Punkt po trzech kolejkach ma Ostrovia 1909 (ex aequo z Victorią Września i Tarnovią Tarnowo Podgórne, które mają lepszy bilans bramkowy). Bez choćby remisu pozostają na razie Jarota Jarocin (spadkowicz z III ligi) oraz Centra Ostrów Wielkopolski (szósty zespół poprzedniego sezonu). Zwłaszcza postawa tego ostatniego klubu może zaskakiwać. Drużyna prowadzona przez Michała Kosińskiego strzeliła tylko jedną bramkę. To obok Ostrovii 1909 najgorszy wynik w lidze. Straciła natomiast aż 9. To średnio 3 bramki na mecz.

Centra Ostrów Wielkopolski zamyka ligową tabelę, co jest rzeczą niespotykaną. Dotąd był to zazwyczaj jeden z faworytów do zajęcia miejsca w ścisłej czołówce tabeli. Początek sezonu 2023/24 to zimny prysznic. Oczywiście nic jeszcze nie jest przesądzone, a gra zespołu wyglądała w ostatnim meczu lepiej, niż wynik. – Jeżeli nie wykorzystuje się sytuacji, które się stwarza, to meczu się wygrać nie da. Spotkanie ułożył też stały fragment, po którym straciliśmy bramkę. Zespół z Kępna cofnął się w drugiej połowie i zagrał z kontry. Mieliśmy swoje sytuacje po przerwie, a tu jeden kontratak praktycznie zamknął nam mecz – podsumowuje Michał Kosiński w rozmowie z portalem wlkp24.info.

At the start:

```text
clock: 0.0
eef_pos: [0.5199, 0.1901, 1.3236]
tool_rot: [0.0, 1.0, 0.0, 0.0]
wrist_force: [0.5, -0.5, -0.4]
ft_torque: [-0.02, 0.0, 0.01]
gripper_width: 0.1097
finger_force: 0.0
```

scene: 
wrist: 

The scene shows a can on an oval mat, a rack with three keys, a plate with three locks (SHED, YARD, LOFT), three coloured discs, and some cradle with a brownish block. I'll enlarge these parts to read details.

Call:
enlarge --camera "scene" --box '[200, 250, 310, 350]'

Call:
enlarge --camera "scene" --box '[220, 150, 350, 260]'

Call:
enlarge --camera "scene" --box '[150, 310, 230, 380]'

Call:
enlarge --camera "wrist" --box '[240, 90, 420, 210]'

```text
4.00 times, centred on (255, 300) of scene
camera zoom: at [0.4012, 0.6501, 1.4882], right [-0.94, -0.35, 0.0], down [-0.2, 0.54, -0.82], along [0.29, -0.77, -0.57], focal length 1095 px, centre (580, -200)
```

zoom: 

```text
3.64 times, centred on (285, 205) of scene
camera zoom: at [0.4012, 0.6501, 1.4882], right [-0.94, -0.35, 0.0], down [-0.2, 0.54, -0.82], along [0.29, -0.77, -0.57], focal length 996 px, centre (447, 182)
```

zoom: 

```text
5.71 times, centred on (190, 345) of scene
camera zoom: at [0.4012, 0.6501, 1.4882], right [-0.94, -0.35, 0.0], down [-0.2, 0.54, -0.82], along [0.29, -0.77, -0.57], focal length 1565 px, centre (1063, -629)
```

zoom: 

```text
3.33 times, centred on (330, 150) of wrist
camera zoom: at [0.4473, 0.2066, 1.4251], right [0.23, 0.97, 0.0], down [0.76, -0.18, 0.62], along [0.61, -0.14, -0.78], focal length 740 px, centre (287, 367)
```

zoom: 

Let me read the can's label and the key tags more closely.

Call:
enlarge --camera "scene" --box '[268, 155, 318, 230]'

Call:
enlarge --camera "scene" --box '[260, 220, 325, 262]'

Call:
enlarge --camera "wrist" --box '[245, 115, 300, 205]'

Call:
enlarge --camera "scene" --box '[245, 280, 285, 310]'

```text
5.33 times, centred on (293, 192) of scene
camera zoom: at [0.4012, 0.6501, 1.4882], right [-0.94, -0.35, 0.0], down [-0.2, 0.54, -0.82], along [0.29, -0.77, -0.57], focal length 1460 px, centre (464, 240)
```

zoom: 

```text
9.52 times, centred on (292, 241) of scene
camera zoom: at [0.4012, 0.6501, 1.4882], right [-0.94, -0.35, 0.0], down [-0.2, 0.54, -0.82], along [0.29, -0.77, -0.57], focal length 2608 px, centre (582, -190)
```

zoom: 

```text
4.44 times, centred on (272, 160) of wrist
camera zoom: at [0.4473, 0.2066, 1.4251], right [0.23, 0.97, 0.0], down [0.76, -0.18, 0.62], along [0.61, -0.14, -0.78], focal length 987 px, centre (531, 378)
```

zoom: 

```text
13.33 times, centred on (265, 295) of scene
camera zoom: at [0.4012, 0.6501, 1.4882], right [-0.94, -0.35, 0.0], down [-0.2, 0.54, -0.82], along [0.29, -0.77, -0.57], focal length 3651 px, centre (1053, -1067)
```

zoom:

Co jest przyczyną tak słabego startu? Zespół szuka odpowiedzi. Częściowo może być to spowodowane ostatnimi brakami kadrowymi i wymuszonymi w ten sposób zmianami, ale powód może też leżeć zupełnie gdzieś indziej. – Szukamy przyczyn tego, co się dzieje. Tak jak te dwa pierwsze mecze nam nie wyszły, tak teraz zagraliśmy troszeczkę lepiej. Myślę, że to jest dobry prognostyk przed kolejnymi meczami – dodaje.

Blisko pierwszego remisu w sezonie był JKS, który dwukrotnie prowadził nawet w spotkaniu z Pogonią Łobżenica, ale za każdym razem rywale potrafili wrócić do gry. Wynik rozstrzygnęło samobójcze trafienie bramkarza Jaroty Szymona Nowackiego w 80. minucie, które dało zwycięstwo Pogoni.

Niewiele brakowało też Ostrovii 1909. Biało-czerwoni przez całe spotkanie remisowali z Kotwicą Kórnik 0:0, ale wszystko zmieniło się w 94. minucie. Wtedy Jakub Rasiak trafił dla gości, którzy zabrali do domu komplet punktów.

Tymczasem pierwszą porażkę w sezonie odnotował LKS Gołuchów. Ekipa Żubra uległa Wiarze Lecha Poznań (beniaminek) 0:1. Gospodarze ze stolicy Wielkopolski wykorzystali ambicję młodych graczy połączoną z ogromnym doświadczeniem Błażeja Telichowskiego, Siergieja Krivetsa czy Jakuba Wilka.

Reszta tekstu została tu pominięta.